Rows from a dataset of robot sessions

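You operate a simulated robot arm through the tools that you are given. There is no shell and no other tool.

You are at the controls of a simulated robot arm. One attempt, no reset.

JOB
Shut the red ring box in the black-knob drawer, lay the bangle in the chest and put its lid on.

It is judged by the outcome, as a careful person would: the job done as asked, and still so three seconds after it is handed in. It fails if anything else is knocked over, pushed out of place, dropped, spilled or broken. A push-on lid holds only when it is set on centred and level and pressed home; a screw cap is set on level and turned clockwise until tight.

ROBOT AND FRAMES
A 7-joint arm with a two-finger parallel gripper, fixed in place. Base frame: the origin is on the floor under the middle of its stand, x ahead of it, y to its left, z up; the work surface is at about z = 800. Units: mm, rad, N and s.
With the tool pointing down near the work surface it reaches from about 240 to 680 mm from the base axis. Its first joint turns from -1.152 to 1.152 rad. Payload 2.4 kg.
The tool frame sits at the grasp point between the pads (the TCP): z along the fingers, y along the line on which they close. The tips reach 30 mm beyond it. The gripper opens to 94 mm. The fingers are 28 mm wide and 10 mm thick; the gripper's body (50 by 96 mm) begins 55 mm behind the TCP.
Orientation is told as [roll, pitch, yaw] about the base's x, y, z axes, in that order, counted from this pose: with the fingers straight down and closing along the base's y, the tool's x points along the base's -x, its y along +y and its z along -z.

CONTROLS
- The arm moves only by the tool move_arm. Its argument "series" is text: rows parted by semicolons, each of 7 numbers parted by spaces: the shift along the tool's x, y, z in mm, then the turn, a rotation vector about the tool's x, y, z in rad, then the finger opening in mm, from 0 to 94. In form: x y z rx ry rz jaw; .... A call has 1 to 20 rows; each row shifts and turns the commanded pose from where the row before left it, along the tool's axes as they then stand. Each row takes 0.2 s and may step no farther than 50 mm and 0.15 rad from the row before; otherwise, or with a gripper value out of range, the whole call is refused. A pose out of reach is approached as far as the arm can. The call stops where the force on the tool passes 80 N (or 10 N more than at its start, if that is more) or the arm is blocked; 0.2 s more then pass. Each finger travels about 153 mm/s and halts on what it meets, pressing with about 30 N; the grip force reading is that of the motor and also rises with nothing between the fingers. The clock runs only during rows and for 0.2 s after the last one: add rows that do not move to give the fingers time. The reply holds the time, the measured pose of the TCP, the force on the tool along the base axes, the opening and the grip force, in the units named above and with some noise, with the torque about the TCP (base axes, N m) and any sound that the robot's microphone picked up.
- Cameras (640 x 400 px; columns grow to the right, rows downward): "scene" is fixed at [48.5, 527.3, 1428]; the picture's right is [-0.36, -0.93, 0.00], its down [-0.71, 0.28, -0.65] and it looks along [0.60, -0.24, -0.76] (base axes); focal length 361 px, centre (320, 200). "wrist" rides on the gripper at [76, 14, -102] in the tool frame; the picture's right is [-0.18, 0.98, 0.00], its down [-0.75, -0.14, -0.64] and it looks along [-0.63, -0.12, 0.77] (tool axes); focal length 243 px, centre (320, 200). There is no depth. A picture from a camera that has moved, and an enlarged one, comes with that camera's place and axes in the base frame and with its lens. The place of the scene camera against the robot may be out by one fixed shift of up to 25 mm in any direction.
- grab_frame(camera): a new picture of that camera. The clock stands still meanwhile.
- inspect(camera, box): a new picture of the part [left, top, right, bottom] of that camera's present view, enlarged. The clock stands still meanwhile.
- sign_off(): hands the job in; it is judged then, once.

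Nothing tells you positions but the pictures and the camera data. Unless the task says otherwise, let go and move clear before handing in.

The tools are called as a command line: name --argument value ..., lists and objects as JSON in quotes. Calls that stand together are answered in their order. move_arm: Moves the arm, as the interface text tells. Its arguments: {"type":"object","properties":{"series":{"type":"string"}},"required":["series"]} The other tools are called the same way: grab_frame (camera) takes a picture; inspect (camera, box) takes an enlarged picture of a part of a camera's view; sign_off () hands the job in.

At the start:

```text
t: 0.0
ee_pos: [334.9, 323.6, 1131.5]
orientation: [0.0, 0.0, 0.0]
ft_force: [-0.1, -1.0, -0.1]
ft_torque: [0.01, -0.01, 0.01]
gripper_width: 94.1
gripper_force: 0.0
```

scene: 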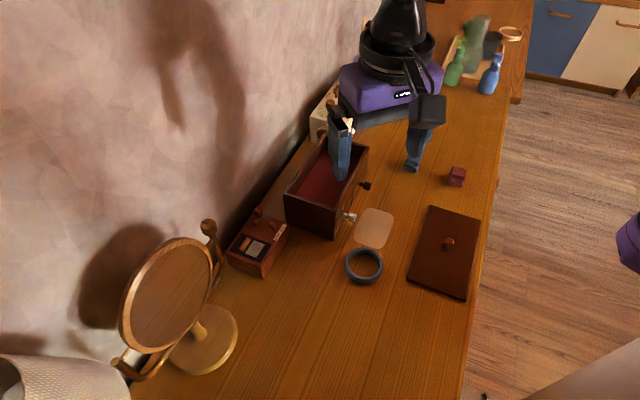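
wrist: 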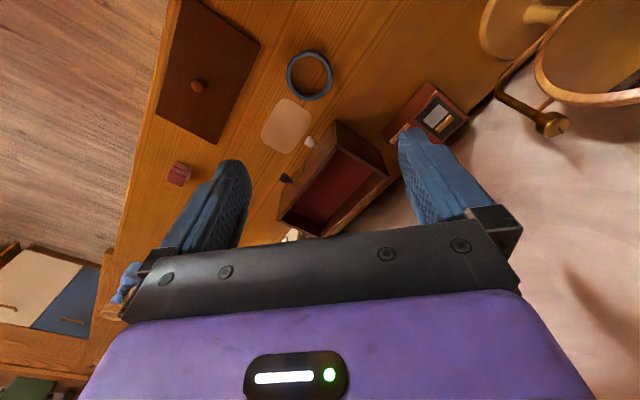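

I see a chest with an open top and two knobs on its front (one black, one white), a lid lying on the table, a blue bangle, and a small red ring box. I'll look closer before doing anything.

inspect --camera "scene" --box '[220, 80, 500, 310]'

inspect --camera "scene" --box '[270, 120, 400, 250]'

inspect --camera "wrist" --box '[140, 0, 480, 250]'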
---
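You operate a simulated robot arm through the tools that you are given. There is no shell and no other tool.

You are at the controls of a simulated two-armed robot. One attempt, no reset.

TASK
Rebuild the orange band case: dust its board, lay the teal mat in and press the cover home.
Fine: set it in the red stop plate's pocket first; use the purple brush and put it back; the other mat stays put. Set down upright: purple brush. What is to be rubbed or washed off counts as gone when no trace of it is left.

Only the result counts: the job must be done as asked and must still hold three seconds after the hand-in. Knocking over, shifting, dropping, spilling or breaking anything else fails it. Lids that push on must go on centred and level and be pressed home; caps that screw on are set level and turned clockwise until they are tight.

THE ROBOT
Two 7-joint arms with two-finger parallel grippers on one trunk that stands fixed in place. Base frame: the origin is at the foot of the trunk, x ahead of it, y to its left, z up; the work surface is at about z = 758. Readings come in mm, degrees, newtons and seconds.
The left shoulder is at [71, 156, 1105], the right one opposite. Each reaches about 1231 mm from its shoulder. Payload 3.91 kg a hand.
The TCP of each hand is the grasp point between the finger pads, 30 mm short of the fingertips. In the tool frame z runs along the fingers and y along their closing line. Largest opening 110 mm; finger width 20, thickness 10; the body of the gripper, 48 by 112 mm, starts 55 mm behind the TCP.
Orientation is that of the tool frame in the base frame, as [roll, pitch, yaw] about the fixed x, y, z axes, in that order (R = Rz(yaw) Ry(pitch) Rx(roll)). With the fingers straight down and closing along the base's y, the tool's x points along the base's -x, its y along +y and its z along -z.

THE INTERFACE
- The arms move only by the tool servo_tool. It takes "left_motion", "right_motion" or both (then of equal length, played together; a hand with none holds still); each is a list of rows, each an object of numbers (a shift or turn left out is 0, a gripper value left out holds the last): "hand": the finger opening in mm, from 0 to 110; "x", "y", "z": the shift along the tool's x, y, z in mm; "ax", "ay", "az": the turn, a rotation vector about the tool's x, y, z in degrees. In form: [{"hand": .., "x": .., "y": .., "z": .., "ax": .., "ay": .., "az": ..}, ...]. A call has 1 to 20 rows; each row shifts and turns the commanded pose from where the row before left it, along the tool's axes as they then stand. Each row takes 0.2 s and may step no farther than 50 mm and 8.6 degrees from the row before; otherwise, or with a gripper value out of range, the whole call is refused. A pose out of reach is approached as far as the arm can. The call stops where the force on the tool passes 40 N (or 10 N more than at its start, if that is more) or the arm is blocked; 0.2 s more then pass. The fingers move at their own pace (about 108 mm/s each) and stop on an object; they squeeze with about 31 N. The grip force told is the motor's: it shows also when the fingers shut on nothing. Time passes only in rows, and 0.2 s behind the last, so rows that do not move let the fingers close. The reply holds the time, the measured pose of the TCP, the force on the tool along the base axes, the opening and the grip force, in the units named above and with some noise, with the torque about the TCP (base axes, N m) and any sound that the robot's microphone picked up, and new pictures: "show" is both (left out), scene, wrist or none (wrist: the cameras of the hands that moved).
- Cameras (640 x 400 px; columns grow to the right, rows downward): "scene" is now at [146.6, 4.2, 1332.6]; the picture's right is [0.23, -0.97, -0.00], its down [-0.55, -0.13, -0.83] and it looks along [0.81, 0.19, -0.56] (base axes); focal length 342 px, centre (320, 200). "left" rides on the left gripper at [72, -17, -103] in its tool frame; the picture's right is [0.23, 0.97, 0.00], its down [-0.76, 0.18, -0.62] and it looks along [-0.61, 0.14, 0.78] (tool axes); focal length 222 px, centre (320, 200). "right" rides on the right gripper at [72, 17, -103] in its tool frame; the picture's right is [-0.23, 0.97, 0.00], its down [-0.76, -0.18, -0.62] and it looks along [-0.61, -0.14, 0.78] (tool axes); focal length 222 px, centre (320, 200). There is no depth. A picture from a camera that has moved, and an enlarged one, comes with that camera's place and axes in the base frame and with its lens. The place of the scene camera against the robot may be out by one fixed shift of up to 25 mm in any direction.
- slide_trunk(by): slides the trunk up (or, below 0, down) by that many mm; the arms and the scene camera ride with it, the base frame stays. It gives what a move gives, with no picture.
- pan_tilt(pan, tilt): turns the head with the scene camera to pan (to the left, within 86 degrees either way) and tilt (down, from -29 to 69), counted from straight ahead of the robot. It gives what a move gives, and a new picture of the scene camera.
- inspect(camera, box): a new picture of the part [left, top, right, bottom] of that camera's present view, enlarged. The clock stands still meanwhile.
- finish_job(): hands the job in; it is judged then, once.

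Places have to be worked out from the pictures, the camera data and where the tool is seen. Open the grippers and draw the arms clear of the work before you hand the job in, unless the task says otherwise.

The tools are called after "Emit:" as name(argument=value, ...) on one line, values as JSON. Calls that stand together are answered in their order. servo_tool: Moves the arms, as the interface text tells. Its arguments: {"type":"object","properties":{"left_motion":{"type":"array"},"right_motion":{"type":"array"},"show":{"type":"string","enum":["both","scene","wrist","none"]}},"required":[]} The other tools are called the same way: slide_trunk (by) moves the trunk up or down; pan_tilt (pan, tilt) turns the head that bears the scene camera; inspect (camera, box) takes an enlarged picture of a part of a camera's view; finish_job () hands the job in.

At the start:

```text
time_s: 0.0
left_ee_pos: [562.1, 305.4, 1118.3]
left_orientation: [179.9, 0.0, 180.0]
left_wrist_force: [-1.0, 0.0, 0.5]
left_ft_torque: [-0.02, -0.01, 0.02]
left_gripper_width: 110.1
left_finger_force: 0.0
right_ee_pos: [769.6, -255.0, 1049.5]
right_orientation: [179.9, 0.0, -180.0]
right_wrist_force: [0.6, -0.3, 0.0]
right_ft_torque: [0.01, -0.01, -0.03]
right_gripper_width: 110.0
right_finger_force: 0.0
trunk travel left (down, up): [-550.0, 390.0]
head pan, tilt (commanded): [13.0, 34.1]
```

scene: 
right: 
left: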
--
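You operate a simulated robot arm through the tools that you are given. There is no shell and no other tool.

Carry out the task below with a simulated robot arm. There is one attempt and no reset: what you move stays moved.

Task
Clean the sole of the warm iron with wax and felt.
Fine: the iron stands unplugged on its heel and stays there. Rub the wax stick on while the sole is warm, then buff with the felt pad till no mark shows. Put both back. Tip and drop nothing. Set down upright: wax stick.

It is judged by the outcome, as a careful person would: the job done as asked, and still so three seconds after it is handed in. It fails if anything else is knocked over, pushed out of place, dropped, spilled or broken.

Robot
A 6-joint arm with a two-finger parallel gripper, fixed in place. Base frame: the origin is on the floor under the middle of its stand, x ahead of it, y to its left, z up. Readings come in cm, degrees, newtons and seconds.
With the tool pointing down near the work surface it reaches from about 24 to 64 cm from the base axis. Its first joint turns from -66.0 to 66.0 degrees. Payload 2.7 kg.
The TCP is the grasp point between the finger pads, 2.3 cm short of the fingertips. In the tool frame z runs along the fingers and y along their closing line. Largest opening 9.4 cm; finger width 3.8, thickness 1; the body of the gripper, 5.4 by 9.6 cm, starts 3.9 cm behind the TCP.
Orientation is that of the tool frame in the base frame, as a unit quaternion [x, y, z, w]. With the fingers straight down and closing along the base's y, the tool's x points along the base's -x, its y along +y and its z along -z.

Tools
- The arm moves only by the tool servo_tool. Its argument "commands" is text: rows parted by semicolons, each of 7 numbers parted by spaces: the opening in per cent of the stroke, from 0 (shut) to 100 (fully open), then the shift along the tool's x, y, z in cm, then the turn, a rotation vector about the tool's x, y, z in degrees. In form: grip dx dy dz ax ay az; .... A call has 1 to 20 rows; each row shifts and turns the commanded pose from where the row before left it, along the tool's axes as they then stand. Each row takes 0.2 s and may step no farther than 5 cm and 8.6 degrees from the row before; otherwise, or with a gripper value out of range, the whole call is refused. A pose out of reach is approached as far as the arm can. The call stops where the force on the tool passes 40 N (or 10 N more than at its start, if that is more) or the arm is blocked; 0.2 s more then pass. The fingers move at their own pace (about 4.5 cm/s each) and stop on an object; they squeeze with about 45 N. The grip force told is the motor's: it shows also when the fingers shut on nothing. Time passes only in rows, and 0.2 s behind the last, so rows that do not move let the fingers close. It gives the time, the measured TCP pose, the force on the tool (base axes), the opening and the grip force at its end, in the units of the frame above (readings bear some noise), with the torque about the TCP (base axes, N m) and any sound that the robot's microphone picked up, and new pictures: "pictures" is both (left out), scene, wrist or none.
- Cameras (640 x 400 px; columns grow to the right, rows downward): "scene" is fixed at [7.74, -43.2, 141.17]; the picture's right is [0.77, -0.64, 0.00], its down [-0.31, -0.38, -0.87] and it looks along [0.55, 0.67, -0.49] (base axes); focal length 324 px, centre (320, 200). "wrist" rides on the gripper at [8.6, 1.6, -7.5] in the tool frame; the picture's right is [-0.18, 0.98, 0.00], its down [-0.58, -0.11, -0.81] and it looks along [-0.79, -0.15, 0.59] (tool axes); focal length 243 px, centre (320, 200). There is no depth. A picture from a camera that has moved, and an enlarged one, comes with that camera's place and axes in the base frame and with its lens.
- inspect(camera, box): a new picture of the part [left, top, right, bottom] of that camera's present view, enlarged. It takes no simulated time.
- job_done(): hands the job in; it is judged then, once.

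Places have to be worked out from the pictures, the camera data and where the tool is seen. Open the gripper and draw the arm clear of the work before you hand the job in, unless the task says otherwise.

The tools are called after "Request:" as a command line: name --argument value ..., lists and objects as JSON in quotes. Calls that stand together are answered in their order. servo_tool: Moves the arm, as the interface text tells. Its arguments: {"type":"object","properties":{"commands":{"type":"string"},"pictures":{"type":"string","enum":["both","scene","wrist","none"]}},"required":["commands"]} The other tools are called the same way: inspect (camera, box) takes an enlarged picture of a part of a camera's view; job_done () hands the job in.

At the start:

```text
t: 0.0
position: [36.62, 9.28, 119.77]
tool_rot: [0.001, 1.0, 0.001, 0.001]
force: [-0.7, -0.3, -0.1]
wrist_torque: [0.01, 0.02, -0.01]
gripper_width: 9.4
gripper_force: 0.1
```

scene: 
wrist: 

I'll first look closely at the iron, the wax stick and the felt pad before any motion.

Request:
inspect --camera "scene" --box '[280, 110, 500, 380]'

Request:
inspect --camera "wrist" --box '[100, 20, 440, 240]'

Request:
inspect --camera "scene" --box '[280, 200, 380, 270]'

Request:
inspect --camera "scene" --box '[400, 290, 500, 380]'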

Short task:
What is the number of lines in these records that contain "screw"? Reply with the number only.

Result of the task:
2